Las preguntas sin respuestas de Rodríguez cobran sentido en la historia reciente de Gabino Sánchez. Es la hora de la siesta, la residencia está en silencio. Gabino, como los demás, está ya un poco harto del trasiego de periodistas que han pasado por aquí en los últimos años, pero esta tarde se presta a la confidencia. Cuenta su vida desde que, con nueve años, dormía “solito” en el campo, cuidando ovejas. “Era un mocoso, y así empezó mi vida”. Habla de sus trabajos sucesivos, de la recogida de tabaco, de sus 16 meses de mili en Caballería, de aquel teniente que se ponía un guante blanco y acariciaba el lomo de los caballos: “Y si se quedaba algo de suciedad, te arrestaba”. Habla de personas y de nombres de otra época, de Licerio, de Domitila, del tío Florentino. De vez en cuando, al referirse a alguien del pasado, dice: “Ese era quinto mío”. La mili, explica Constancio, que lo escucha con atención y le apuntala a veces la memoria, era para ellos un rito de paso, de la juventud a la vida adulta. Gabino se ríe cuando recuerda algunas travesuras —sobre todo de amores—, y se pone muy serio, cercano a una emoción que solo fluye por dentro, cuando habla de la primera esposa que fue perdiendo dentro de una ambulancia, camino de Madrid, por unas carreteras que no son las de ahora.

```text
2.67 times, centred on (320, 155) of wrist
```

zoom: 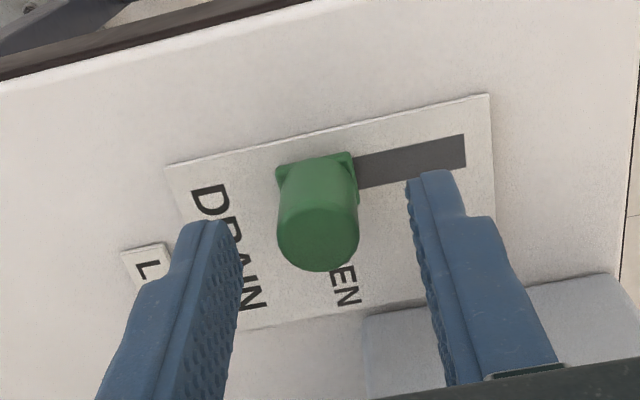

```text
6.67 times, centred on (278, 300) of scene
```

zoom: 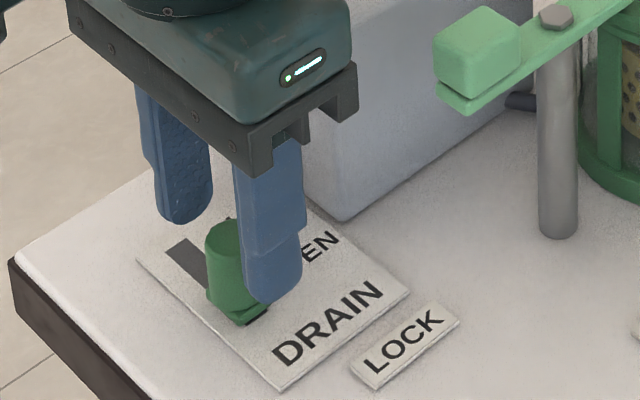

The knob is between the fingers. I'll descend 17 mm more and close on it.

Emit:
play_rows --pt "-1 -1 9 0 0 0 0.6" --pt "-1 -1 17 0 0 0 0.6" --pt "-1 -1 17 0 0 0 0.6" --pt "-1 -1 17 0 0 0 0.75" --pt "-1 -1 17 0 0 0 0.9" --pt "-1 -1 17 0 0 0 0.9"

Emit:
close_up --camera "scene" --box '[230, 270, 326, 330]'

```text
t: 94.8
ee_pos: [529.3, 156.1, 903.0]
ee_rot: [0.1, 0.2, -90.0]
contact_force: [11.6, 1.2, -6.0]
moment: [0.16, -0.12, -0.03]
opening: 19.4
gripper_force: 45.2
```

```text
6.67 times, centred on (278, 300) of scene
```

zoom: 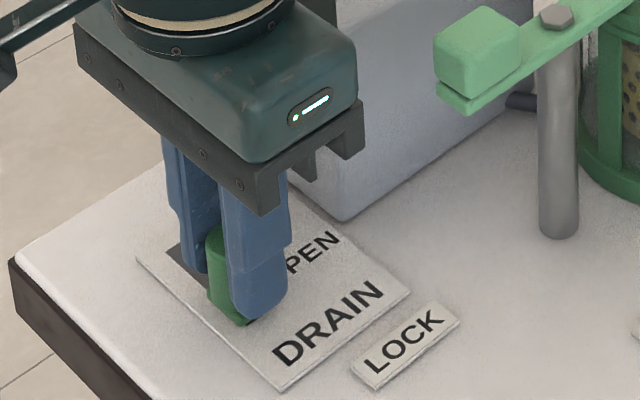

Hasta no hace tanto, Gabino vivía en su casa junto a su esposa, Conce Clemente, pero ella enfermó y la tuvieron que ingresar en la residencia; él pasaba todo el día aquí, junto a ella, y luego se iba a su casa a dormir, pero la edad, o tal vez fue la soledad, le hicieron tomar la decisión. Ahora están los dos en la misma habitación, pero mantienen su casa abierta. “Yo voy casi todos los días, me siento un rato, me como unas perrunillas y regreso a la residencia”. Este detalle, tan sencillo, es en realidad la esencia del proyecto de Pescueza. La de no renunciar a que tu vida siga siendo tu vida, aunque tengas 90 años y vivas en un pueblo —tu pueblo— de 170 habitantes.